## DATA SEGMENT
[Start]
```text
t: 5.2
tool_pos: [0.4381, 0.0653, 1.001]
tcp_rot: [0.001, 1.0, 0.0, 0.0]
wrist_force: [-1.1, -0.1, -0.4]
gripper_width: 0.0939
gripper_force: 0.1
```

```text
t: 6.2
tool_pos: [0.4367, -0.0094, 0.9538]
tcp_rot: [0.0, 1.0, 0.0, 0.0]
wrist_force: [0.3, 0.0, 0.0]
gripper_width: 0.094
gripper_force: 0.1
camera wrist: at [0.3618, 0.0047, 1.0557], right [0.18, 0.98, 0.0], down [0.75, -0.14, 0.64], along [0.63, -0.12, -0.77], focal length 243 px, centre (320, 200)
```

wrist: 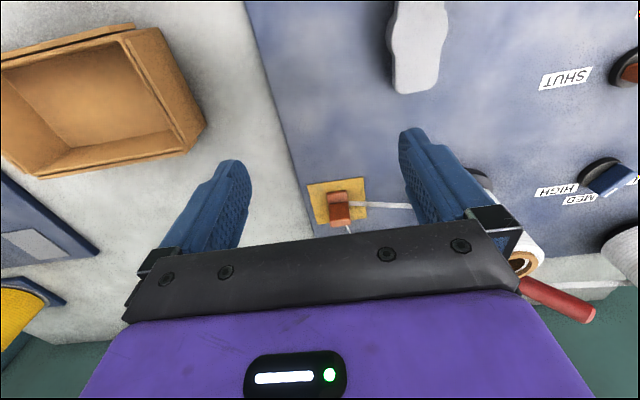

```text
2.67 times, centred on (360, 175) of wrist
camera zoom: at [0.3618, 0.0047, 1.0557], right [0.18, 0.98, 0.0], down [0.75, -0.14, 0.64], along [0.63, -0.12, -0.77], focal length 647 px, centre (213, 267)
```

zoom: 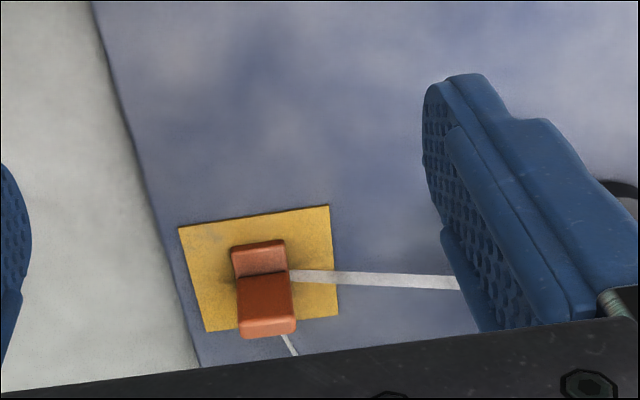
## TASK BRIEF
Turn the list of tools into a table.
[End]
## TASK BRIEF
Extend the provided text, starting right after its last sentence.

## PROVIDED TEXT
[Start]
É na grande sala que se segue, pontuada por uma restaurada mesa de carpinteiro - que serve de apoio e onde descansam uma balança ou fruteiras -, a provar um apurado arroz malandrinho de peixe e camarão (uma das estrelas da ementa, baptizado de Portugal no Prato), que se conclui: o restaurante do hostel, o The Decadente, ainda é tão novinho e já tem mesmo muita gente "a dar ao dente". Se todos os restantes espaços são mais internacionais, eis o espaço com que o hostel, em muito pouco tempo, conseguiu atrair (caso raro na hostelaria) uma clientela bem portuguesa. "Tem estado sempre cheio desde que abrimos", garante Nuno Bandeira de Lima, jovem chef que, aos 29 anos, conta já com uma década de experiência com passagem em casas de referência (no CV: VirGula, Lapa Palace, Esperança, Carlton Palace, Altis Belém). Aqui, aposta "numa cozinha portuguesa moderna", "uma cozinha simples e prática", sazonal, que "surpreenda", com pratos "confeccionados de um modo correcto e sem grandes voltas", a um "preço justo e acessível", "que não engana o cliente". E, sublinha, "em que o prato, quando chega à mesa, o cliente consiga distinguir cada ingrediente". "É portuguesa com um twist", resume o sous-chef Thomas Manchini. As provas são dadas com cremes de legumes ou saladas especiais que contrastam ingredientes e sabores (como a da casa, Independente), secretos com migas de farinheira e grelos, "um grande bife que é um ''winner'" ou no bacalhau confitado com mel e amêndoas. As propostas vão mudando mas, como resume Manchini, será sempre uma cozinha "que dá a cara a Portugal", "com os nossos produtos".

O que não é de admirar é que o típico cliente de hostel possa ficar impressionado com tal sala, ladeada por um painel de madeira que guarda vinhos e outras preciosidades e por um mural de azulejos Viúva Lamego. Além dos jantares (e almoços e brunches em breve), é também aqui que são servidos os pequenos-almoços aos hóspedes (e visitantes, por 4 euros). Mas, convenhamos, o preço médio de 17 a 20 euros por um jantar pode ser demasiado para um baixo orçamento. "É por isso que criámos alternativas", explica Duarte d' Eça Leal, com menus especiais para hóspedes (a partir de 12,5€) e até uma boa e económica ideia: podem jantar com o staff e pagar apenas 5 euros por um prato ("e nós comemos bem", garante).
[End]
## RESPONSE TO THIS EXERCISE
Do tripliche à suite

O hostel estende-se por dois pisos do edifício em 13 dormitórios com mais de uma centena de camas - cada um pode ter entre quatro e doze. O grande achado destes quartos são os tripliche: desenhados pela arquitecta Catarina Cabral, que foi beber inspiração às tradicionais caixas de fruta de madeira, empoleiram três camas feitas em OSB, que têm anexas umas "escadas" (em caixotes que servem também de armários) feitas no mesmo material. O facto de a cama superior se elevar a 2,40m de altura tanto causa receio como atrai. Num dos quartos, três jovens catalãs mal chegam ao quarto não perdem tempo: escalam para a cama de cima e aproveitam para se fotografarem enquanto, entre risos, admiram as vistas. Cada um dos dormitórios (unissexo, mas há um só para raparigas) tem direito a um recanto lounge, com sofá ou cadeirões e mesinhas, "para não se sentir que é uma cama dentro de um hostel", diz Duarte. As casas de banho, claro, são partilhadas e há várias. Também não falta uma cozinha social.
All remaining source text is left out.